Wearable electronics are quickly making their way into the health industry. The trouble is, you’d probably have to explain to the curious just what it is that you’re wearing. And since it’s for health reasons, you’d probably wind up explaining your ailments to the world.
Even so, the idea is kinda cool. It’s also almost here. A skin-like wearable electronics project, a collaboration between the Department of Energy in the United States and the University of Chicago’s Pritzker School of Molecular Engineering, could soon be the answer to discrete wearables.

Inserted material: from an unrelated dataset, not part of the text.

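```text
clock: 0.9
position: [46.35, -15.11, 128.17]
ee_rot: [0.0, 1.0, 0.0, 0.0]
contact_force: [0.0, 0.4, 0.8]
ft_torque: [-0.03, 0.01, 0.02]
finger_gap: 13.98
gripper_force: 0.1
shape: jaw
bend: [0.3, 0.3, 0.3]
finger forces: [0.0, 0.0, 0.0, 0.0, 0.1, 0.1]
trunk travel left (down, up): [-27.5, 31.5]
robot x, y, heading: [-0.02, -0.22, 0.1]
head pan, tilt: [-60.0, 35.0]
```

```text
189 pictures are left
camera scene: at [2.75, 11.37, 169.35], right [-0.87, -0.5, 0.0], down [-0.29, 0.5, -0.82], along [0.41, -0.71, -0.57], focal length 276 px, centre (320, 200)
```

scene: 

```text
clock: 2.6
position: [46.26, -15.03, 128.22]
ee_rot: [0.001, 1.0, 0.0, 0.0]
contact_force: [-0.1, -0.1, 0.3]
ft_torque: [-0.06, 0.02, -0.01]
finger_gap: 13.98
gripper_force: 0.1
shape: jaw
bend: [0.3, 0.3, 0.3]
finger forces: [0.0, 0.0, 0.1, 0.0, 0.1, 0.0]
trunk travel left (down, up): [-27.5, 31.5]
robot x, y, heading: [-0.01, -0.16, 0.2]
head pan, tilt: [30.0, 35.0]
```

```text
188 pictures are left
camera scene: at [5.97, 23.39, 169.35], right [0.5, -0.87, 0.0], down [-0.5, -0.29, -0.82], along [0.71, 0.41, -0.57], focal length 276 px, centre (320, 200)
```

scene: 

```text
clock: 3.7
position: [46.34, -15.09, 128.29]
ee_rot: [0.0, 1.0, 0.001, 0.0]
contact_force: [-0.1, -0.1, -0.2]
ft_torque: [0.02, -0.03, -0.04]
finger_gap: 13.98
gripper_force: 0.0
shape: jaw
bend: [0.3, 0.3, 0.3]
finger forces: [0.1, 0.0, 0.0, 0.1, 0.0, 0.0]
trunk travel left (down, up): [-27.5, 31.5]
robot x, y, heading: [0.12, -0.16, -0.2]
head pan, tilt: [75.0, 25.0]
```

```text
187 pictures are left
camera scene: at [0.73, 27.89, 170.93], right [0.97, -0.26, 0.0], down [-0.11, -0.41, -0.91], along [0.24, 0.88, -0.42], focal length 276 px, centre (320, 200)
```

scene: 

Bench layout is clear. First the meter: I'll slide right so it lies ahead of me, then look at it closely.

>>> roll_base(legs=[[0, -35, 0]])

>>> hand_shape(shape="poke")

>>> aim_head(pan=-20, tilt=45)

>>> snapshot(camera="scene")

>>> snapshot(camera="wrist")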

The skin-like device could soon monitor a person’s health, including the onset of heart disease, cancer, and sclerosis. Wireless transmission technology tracks and analyses personal health data to predict illness before a person starts feeling symptoms. The diagnoses for different people with similar symptoms differ based on personal information including age, and medical history.
“Such a diagnosis, with health information being continuously gathered over an extended period, is very data-intensive,” says Sihong Wang, assistant professor at and project lead at UChicago PME. Using artificial intelligence (AI), the device matches a person’s particular brain patterns against data sets.
A thin neuromorphic chip, which looks like skin, is made from a thin film of plastic semiconductors and stretchable gold nanowire. The semiconductors make it more flexible, allowing it to stretch to twice its normal size. This arrangement is then worn as a sensor, facilitating the AI-based health tracking in development.
“While still requiring further development on several fronts, our device could one day be a game changer in which everyone can get their health status in a much more effective and frequent way,” says Wang.